---- Data segment
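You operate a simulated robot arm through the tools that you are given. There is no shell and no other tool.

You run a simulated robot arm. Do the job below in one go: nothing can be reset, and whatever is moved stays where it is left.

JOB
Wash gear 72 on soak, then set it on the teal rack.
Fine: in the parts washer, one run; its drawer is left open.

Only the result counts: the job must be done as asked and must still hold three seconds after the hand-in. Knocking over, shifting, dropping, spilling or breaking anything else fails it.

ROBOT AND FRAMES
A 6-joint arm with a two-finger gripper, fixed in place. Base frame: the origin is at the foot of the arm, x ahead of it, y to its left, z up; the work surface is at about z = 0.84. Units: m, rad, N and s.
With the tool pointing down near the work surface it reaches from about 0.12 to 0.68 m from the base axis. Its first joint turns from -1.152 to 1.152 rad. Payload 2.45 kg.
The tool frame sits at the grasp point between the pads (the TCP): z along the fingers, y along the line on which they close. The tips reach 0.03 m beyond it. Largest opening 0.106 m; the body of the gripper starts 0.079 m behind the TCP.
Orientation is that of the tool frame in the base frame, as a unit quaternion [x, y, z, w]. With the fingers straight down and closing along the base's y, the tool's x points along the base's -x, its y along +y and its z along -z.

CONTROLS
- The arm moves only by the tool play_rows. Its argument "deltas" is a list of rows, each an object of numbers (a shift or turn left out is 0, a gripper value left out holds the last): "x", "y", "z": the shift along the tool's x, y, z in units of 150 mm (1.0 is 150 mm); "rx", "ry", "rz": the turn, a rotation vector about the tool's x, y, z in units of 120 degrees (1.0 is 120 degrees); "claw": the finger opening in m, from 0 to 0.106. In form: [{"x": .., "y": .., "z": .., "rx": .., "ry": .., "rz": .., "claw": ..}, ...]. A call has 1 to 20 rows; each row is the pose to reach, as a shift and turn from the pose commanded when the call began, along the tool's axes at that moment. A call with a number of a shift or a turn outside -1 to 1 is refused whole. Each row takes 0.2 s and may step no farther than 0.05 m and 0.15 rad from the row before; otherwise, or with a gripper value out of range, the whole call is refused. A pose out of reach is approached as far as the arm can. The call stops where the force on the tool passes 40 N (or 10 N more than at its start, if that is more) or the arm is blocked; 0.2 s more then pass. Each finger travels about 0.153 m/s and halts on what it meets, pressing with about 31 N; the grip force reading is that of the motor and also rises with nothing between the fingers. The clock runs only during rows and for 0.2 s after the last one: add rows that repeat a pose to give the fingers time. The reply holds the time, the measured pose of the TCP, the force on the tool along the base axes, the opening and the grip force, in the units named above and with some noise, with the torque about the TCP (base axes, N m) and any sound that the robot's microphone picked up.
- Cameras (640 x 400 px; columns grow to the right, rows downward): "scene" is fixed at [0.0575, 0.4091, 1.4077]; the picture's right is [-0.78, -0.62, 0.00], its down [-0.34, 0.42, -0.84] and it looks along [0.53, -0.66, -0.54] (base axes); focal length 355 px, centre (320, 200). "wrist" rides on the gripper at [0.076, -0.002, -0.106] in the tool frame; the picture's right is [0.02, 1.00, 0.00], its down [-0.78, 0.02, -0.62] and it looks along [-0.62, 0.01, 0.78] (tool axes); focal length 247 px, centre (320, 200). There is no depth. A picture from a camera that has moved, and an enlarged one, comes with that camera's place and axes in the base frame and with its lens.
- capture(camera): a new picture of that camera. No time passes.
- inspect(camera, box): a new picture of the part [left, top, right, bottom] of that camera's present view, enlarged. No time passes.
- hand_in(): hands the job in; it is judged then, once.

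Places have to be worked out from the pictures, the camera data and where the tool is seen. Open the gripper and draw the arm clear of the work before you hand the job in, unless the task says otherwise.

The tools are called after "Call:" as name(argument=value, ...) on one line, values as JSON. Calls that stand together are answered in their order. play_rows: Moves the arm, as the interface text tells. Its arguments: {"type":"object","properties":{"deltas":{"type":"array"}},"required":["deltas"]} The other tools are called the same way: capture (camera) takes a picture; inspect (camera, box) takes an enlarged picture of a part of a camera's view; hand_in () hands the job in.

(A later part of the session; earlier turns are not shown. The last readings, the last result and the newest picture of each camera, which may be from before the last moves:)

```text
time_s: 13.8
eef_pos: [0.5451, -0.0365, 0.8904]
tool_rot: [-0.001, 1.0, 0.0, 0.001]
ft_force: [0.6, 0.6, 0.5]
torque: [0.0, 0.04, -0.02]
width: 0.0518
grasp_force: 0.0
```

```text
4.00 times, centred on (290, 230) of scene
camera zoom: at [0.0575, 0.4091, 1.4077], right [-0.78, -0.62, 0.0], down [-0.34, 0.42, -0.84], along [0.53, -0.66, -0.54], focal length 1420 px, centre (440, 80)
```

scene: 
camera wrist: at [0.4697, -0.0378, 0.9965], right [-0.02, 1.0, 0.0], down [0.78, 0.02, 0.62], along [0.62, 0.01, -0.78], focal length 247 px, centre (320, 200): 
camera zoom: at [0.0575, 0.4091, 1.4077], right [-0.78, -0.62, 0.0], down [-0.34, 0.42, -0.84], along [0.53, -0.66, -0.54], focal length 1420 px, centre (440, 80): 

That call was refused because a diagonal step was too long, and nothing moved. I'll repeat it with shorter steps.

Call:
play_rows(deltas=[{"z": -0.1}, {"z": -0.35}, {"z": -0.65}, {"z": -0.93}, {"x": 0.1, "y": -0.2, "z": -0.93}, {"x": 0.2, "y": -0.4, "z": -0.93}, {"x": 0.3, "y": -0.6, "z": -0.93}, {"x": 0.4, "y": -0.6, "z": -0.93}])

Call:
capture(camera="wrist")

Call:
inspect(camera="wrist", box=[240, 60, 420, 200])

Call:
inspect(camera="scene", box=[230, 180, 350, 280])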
--------
* Set problem:
Every line of the material must be returned exactly as it appears.

* Written answer:
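You operate a simulated robot arm through the tools that you are given. There is no shell and no other tool.

You run a simulated robot arm. Do the job below in one go: nothing can be reset, and whatever is moved stays where it is left.

JOB
Wash gear 72 on soak, then set it on the teal rack.
Fine: in the parts washer, one run; its drawer is left open.

Only the result counts: the job must be done as asked and must still hold three seconds after the hand-in. Knocking over, shifting, dropping, spilling or breaking anything else fails it.

ROBOT AND FRAMES
A 6-joint arm with a two-finger gripper, fixed in place. Base frame: the origin is at the foot of the arm, x ahead of it, y to its left, z up; the work surface is at about z = 0.84. Units: m, rad, N and s.
With the tool pointing down near the work surface it reaches from about 0.12 to 0.68 m from the base axis. Its first joint turns from -1.152 to 1.152 rad. Payload 2.45 kg.
The tool frame sits at the grasp point between the pads (the TCP): z along the fingers, y along the line on which they close. The tips reach 0.03 m beyond it. Largest opening 0.106 m; the body of the gripper starts 0.079 m behind the TCP.
Orientation is that of the tool frame in the base frame, as a unit quaternion [x, y, z, w]. With the fingers straight down and closing along the base's y, the tool's x points along the base's -x, its y along +y and its z along -z.

CONTROLS
- The arm moves only by the tool play_rows. Its argument "deltas" is a list of rows, each an object of numbers (a shift or turn left out is 0, a gripper value left out holds the last): "x", "y", "z": the shift along the tool's x, y, z in units of 150 mm (1.0 is 150 mm); "rx", "ry", "rz": the turn, a rotation vector about the tool's x, y, z in units of 120 degrees (1.0 is 120 degrees); "claw": the finger opening in m, from 0 to 0.106. In form: [{"x": .., "y": .., "z": .., "rx": .., "ry": .., "rz": .., "claw": ..}, ...]. A call has 1 to 20 rows; each row is the pose to reach, as a shift and turn from the pose commanded when the call began, along the tool's axes at that moment. A call with a number of a shift or a turn outside -1 to 1 is refused whole. Each row takes 0.2 s and may step no farther than 0.05 m and 0.15 rad from the row before; otherwise, or with a gripper value out of range, the whole call is refused. A pose out of reach is approached as far as the arm can. The call stops where the force on the tool passes 40 N (or 10 N more than at its start, if that is more) or the arm is blocked; 0.2 s more then pass. Each finger travels about 0.153 m/s and halts on what it meets, pressing with about 31 N; the grip force reading is that of the motor and also rises with nothing between the fingers. The clock runs only during rows and for 0.2 s after the last one: add rows that repeat a pose to give the fingers time. The reply holds the time, the measured pose of the TCP, the force on the tool along the base axes, the opening and the grip force, in the units named above and with some noise, with the torque about the TCP (base axes, N m) and any sound that the robot's microphone picked up.
- Cameras (640 x 400 px; columns grow to the right, rows downward): "scene" is fixed at [0.0575, 0.4091, 1.4077]; the picture's right is [-0.78, -0.62, 0.00], its down [-0.34, 0.42, -0.84] and it looks along [0.53, -0.66, -0.54] (base axes); focal length 355 px, centre (320, 200). "wrist" rides on the gripper at [0.076, -0.002, -0.106] in the tool frame; the picture's right is [0.02, 1.00, 0.00], its down [-0.78, 0.02, -0.62] and it looks along [-0.62, 0.01, 0.78] (tool axes); focal length 247 px, centre (320, 200). There is no depth. A picture from a camera that has moved, and an enlarged one, comes with that camera's place and axes in the base frame and with its lens.
- capture(camera): a new picture of that camera. No time passes.
- inspect(camera, box): a new picture of the part [left, top, right, bottom] of that camera's present view, enlarged. No time passes.
- hand_in(): hands the job in; it is judged then, once.

Places have to be worked out from the pictures, the camera data and where the tool is seen. Open the gripper and draw the arm clear of the work before you hand the job in, unless the task says otherwise.

The tools are called after "Call:" as name(argument=value, ...) on one line, values as JSON. Calls that stand together are answered in their order. play_rows: Moves the arm, as the interface text tells. Its arguments: {"type":"object","properties":{"deltas":{"type":"array"}},"required":["deltas"]} The other tools are called the same way: capture (camera) takes a picture; inspect (camera, box) takes an enlarged picture of a part of a camera's view; hand_in () hands the job in.

(A later part of the session; earlier turns are not shown. The last readings, the last result and the newest picture of each camera, which may be from before the last moves:)

```text
time_s: 13.8
eef_pos: [0.5451, -0.0365, 0.8904]
tool_rot: [-0.001, 1.0, 0.0, 0.001]
ft_force: [0.6, 0.6, 0.5]
torque: [0.0, 0.04, -0.02]
width: 0.0518
grasp_force: 0.0
```

```text
4.00 times, centred on (290, 230) of scene
camera zoom: at [0.0575, 0.4091, 1.4077], right [-0.78, -0.62, 0.0], down [-0.34, 0.42, -0.84], along [0.53, -0.66, -0.54], focal length 1420 px, centre (440, 80)
```

scene: 
camera wrist: at [0.4697, -0.0378, 0.9965], right [-0.02, 1.0, 0.0], down [0.78, 0.02, 0.62], along [0.62, 0.01, -0.78], focal length 247 px, centre (320, 200): 
camera zoom: at [0.0575, 0.4091, 1.4077], right [-0.78, -0.62, 0.0], down [-0.34, 0.42, -0.84], along [0.53, -0.66, -0.54], focal length 1420 px, centre (440, 80): 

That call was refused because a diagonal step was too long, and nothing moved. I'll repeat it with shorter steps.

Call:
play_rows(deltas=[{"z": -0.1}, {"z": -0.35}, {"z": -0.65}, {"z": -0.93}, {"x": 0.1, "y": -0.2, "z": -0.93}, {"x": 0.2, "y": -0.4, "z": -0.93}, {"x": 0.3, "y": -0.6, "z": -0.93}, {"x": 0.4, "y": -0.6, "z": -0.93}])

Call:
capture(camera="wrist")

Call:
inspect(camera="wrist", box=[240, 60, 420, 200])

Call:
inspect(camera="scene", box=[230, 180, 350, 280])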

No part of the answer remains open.